Confiée aux trublions que sont Fabrice Murgia (le directeur du Théâtre National Wallonie-Bruxelles) et Michael de Cock (le directeur du KVS, Théâtre royal flamand de Bruxelles), la mise en scène s’avère aussi drôle que décalée, et surfe sur l’actualité en intègrant évidemment la plus brûlante d’entre elle, la Covid. Le livret a ainsi été entièrement retravaillé par les deux hommes sous le prisme de la situation sanitaire, mais aussi politico-socialo-culturelle belge. Cela donne des échanges savoureux (sur la situation précaire des artistes, l’instabilité politique du pays, etc.) entre les trois principaux protagonistes incarnés ici par Achille Ridolfi, Mieke de Groote et Dietrich Henschel (photo).Tous s’expriment tour à tour en français, néerlandais ou en allemand, et évoluent dans tous les recoins du Théâtre de La Monnaie, des loges à la salle, du parvis au Foyer, dans lequel Peter de Caluwe fait une courte apparition aux côtés du duo de régisseurs. Une des principales idées est aussi d’avoir substitué la partie de Mme Krone dans le livret de Stephanie par un incroyable couple de street-dancer (Nadine Baboy et Hervé Loka Sombo), dont les déhanchements syncopés viennent remplacer les querelles et atermoiements de la diva.

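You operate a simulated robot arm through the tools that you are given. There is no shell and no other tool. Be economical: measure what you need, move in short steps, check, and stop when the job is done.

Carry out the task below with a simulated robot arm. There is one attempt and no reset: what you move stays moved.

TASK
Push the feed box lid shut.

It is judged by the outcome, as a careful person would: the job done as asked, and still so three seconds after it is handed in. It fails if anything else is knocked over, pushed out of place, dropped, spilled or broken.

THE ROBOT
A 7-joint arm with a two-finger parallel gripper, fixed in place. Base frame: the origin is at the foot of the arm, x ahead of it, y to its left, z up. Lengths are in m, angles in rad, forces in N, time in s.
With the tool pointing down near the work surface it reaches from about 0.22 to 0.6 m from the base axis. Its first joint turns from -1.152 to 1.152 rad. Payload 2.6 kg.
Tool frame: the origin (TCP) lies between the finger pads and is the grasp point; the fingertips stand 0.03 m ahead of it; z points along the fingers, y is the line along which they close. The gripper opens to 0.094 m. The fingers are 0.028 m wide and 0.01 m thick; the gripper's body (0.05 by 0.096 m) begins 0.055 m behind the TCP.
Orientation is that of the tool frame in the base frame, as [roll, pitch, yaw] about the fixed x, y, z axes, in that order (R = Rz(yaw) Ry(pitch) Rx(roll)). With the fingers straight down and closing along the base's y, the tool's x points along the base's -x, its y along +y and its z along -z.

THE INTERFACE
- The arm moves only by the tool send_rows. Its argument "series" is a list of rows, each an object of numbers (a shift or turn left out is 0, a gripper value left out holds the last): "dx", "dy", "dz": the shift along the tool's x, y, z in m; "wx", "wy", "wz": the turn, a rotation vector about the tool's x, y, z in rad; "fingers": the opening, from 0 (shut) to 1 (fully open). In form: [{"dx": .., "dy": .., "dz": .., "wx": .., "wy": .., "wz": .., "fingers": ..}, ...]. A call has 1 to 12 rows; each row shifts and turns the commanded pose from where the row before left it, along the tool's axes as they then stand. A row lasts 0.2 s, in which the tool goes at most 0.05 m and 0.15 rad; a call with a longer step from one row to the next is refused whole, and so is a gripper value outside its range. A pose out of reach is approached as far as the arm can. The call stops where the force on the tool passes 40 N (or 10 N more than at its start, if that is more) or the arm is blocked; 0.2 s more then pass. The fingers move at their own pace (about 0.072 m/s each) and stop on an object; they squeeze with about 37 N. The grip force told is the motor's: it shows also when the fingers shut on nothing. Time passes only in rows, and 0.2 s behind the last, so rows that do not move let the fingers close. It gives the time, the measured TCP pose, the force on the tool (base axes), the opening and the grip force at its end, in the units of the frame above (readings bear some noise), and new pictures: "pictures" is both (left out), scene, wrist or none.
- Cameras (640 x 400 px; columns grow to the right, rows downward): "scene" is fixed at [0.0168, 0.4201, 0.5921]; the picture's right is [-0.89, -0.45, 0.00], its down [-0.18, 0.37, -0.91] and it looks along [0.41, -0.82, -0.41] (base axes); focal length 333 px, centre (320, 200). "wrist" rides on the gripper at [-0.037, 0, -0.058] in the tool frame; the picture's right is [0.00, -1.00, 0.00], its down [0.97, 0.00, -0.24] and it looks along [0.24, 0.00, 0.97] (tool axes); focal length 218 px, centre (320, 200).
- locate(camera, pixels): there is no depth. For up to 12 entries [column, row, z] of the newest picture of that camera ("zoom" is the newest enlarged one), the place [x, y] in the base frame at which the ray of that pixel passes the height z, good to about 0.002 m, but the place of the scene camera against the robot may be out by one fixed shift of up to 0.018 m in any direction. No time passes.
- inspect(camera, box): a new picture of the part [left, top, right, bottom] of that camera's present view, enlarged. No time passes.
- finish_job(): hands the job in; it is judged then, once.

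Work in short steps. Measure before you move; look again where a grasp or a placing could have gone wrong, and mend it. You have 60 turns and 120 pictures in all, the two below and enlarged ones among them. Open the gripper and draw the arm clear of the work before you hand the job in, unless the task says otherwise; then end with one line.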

La musique se voit ainsi reléguée essentiellement à la fin du spectacle, mais se voit aussi étoffée par quelques rajouts mozartiens, tels un extrait du final de la Symphonie n° 39, l’Ouverture des Nozze di Figaro, un extrait de La Flûte enchantée ou encore la très acrobatique aria Vorrei spiegarvi, oh Dio ! À la tête de l’Orchestre Symphonique de La Monnaie, son chef titulaire Alain Altinoglu donne le chic voulu à ce Mozart peu connu. Il convient de souligner tout particulièrement la qualité des violons et des alti, d’une cohérence et d’une précision exemplaires. À son habitude, le chef français se montre vif et nerveux, mais sans aucune raideur, accompagnant par ailleurs les chanteurs avec efficacité.
Et ces derniers sont loin de démériter. Les deux rôles de sopranos, destinés à des virtuoses exceptionnelles comme nous l’avons déjà souligné, sont ici assumés avec intelligence et probité. La néerlandaise Lenneke Ruiten chante avec aplomb, n’escamotant aucun suraigu, contre-Fa compris, face à sa consœur slovaque Simona Saturova toute aussi habile technicienne, même si certains aigus apparaissent quelque peu acidulés, voire stridents. Enfin, le ténor belge Yves Saelens déploie le beau timbre et le superbe phrasé dont on le sait coutumier, tandis que le baryton allemand Dietrich Henschel, qui n’intervient que dans le quatuor final, ne fait qu’une bouchée du bref rôle de Buff.
Der Schauspieldirektor de W. A. Mozart en streaming sur le site de La Monnaie de Bruxelles, jusqu’au 26 février 2021.